July 9, 2007

Speak Out Against Abuse of State Secrets Privilege

As the attorney-client privilege unravels, the state secrets privilege tightens and the shining beacon of the republic grows dimmer.

Today we live in an Orwellian America where a three judge panel of the federal 6th Circuit Court of Appeals says, on the one hand, you cannot challenge the government's use of warrantless searches unless you know they have used it in a way that harms you directly. On the other hand, the panel says, you cannot find out if the government has conducted a warrantless search due to the evidence being excluded from the legal process due to state secret privilege.

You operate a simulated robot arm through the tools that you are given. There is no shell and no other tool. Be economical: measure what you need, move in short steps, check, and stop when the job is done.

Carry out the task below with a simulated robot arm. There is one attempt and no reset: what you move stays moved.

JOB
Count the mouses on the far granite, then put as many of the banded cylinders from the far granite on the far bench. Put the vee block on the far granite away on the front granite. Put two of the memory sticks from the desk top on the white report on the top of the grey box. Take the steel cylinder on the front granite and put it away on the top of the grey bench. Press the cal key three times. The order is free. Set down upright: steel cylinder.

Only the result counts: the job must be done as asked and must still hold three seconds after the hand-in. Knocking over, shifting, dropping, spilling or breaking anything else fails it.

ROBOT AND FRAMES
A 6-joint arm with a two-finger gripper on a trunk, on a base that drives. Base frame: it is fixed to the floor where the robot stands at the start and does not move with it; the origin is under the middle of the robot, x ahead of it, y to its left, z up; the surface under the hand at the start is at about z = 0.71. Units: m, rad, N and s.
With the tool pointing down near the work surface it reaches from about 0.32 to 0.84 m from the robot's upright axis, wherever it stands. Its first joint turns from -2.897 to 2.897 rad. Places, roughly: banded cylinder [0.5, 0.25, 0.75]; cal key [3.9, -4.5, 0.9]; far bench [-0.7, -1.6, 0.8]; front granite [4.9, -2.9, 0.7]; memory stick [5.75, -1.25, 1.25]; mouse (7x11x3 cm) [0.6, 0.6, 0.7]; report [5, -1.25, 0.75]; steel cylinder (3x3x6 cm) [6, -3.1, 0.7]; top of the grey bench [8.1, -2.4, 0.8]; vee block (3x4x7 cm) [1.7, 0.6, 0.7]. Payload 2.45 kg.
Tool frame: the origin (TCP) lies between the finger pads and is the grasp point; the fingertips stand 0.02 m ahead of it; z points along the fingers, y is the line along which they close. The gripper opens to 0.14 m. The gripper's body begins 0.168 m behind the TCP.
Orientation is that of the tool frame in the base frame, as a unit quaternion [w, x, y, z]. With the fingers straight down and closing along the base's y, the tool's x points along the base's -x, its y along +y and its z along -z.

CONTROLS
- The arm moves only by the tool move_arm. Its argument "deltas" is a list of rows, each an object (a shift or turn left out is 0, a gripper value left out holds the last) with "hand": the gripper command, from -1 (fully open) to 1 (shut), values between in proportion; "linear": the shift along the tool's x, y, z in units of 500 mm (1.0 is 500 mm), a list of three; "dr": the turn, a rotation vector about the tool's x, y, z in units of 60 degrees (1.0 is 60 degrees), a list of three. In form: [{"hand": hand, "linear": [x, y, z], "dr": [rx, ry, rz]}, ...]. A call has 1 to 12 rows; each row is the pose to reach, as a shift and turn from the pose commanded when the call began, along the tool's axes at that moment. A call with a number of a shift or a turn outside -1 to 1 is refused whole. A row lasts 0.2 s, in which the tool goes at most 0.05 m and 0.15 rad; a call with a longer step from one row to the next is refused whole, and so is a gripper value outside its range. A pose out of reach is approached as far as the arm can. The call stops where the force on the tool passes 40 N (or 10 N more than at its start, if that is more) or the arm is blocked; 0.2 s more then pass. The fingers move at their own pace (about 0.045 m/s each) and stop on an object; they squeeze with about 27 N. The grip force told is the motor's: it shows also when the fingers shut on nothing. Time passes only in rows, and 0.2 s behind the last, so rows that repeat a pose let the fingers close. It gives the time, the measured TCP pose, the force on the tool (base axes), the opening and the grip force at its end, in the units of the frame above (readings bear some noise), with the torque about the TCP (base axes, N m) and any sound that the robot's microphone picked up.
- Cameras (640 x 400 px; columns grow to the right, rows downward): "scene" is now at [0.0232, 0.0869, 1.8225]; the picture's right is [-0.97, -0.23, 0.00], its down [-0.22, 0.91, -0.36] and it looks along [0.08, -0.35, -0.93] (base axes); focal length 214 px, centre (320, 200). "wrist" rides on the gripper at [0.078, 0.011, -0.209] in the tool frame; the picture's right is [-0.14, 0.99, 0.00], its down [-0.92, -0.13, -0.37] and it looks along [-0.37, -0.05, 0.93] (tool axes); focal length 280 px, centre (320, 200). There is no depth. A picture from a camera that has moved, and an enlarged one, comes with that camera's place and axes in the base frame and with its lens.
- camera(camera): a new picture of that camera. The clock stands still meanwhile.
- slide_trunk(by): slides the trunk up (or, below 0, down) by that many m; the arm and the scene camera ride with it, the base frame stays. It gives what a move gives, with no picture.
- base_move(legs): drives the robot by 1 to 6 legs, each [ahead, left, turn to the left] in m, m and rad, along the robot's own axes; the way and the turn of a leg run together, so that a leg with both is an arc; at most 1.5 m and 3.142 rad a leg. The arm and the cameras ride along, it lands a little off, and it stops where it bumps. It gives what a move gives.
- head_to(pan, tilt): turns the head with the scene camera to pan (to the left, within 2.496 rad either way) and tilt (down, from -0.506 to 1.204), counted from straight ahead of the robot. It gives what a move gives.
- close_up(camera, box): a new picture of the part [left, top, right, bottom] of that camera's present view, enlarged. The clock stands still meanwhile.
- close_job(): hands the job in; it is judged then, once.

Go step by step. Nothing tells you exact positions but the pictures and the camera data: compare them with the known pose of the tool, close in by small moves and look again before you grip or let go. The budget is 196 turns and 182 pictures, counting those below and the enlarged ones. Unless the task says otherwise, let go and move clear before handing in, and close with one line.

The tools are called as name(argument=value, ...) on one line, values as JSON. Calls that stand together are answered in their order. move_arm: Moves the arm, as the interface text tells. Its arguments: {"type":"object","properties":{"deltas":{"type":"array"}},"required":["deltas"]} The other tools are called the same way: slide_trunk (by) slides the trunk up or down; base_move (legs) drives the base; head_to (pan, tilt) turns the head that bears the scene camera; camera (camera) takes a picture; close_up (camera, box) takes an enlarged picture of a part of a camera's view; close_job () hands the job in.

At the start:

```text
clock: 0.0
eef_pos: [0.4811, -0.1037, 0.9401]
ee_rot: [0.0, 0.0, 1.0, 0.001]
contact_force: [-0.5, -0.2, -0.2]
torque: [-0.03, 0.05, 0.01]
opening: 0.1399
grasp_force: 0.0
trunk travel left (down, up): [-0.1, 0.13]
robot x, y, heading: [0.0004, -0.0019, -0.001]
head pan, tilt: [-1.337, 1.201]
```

The 6th Circuit three-member panel has determined, in a vote of 2-to-1, that the American Civil Liberties Union (ACLU) cannot show that it, or its clients, have been harmed by the US Government's use of warrantless infringements on their 4th Amendment rights. The district court judge, Anna Diggs Taylor, found that the US Government had committed a violation of our Constitutional protections from infringements by the federal government. By my count, it's a tie, two federal judges against two federal judges.

At issue is the privilege of private attorney-client communications. If the US Government may intercept attorney-client communications, but doesn't have to reveal whether or not it is doing so, then we must assume that it is doing so in all cases. Not only does this undermine attorney-client confidentiallity, it undermines the legitimacy and stability of the entire democratic experiment. It will, by the natural doctrine of need, legitimize citizen-based counter-espionage directed at the federal government to determine if they are being spied upon. This decision, if it is allowed to stand, risks leading us down a very dark path.

CLICK HERE to Contact the US federal Court Public Affairs Office.
CLICK HERE to Contact the 6th District Court (Send an E-mail to the Library - Ask them to foward it to the Clerk).
Share your concerns. The judicial branch, not the executive branch, makes the decision on whether to grant the state secrets privilege.

If the United States government had an honest history in the use of state secrets privilege, citizens might have reason to give it the benefit of the doubt. Unfortunately, the 1953 legal case that solidified the doctrine of state secrets privilege was a fraud on the American people:

The privilege was first recognized by the U.S. Supreme Court in a 1953 decision, United States v. Reynolds (345 U.S. 1). A military airplane, a B-29 Superfortress bomber, crashed. The widows of three civilian crew members sought accident reports on the crash but were told that to release such details would threaten national security by revealing the bomber's top-secret mission. [1]

... in 2000, the accident reports were declassified and released, and it was found that the argument was fraudulent, and there was no secret information. The reports did, however, contain information about the poor state of condition of the aircraft itself, which would have been very compromising to the Air Force's case.

All hope is not lost. The 6th Circuit issue can be appealed to a larger panel of judges in the 6th Circuit (that is why pressure NOW is so important... see link above). In addition, similar cases are before the federal 9th Circuit Court, which is not bound by decisions of the 6th Circuit.